What this task involves: Repeat the listing exactly as given, omitting every image. The answer is a JSON array that holds each line as a string and skips blank lines.

** Start of Data section **

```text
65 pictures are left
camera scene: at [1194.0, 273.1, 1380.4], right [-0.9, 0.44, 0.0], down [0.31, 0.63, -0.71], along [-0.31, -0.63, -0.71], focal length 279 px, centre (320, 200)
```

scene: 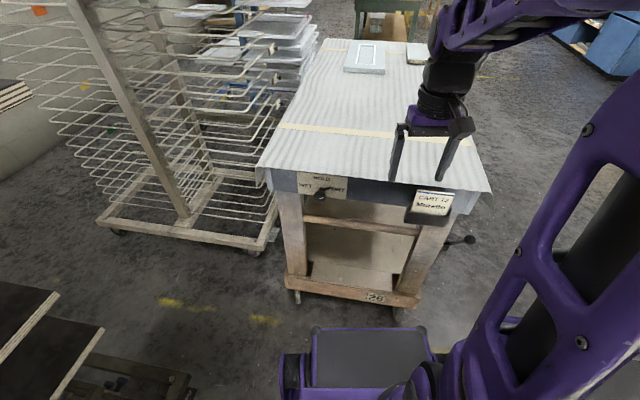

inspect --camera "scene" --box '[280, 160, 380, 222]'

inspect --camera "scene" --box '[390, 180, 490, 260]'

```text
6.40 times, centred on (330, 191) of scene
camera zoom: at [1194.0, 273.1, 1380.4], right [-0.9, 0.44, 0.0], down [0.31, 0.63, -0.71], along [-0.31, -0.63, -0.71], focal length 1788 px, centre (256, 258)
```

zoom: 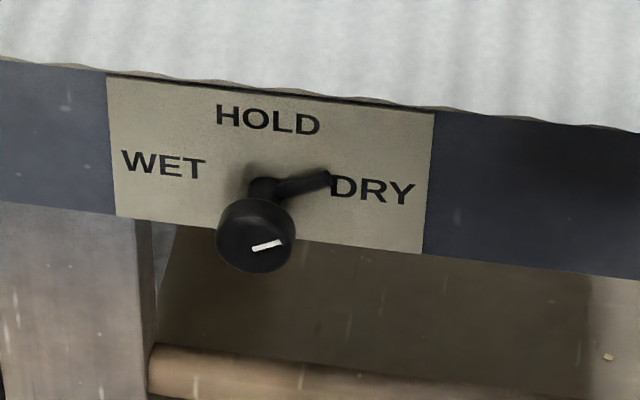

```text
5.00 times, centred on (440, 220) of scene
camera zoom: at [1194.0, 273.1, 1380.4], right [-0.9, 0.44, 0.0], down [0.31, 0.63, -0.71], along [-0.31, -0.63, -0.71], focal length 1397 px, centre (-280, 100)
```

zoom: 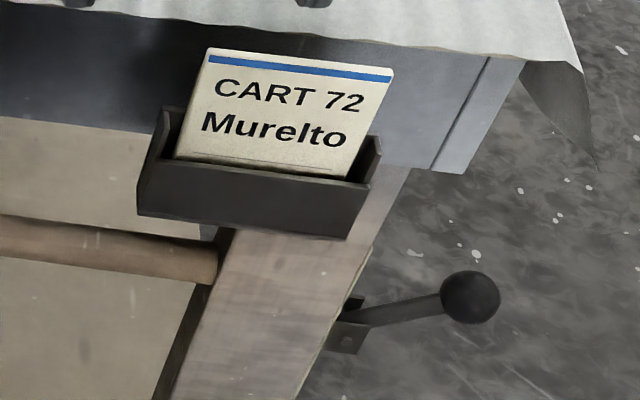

** End of Data section **

Answer for this exercise:
[
  "```text",
  "65 pictures are left",
  "camera scene: at [1194.0, 273.1, 1380.4], right [-0.9, 0.44, 0.0], down [0.31, 0.63, -0.71], along [-0.31, -0.63, -0.71], focal length 279 px, centre (320, 200)",
  "```",
  "scene: ",
  "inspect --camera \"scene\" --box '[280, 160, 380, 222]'",
  "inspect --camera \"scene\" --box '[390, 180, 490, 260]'",
  "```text",
  "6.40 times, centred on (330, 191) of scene",
  "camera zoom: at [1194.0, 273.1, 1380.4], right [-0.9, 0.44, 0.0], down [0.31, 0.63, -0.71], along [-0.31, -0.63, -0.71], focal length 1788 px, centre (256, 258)",
  "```",
  "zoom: ",
  "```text",
  "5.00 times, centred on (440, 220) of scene",
  "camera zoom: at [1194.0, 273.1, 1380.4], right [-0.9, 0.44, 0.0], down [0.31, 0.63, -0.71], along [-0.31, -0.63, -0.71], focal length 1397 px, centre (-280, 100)",
  "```",
  "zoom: "
]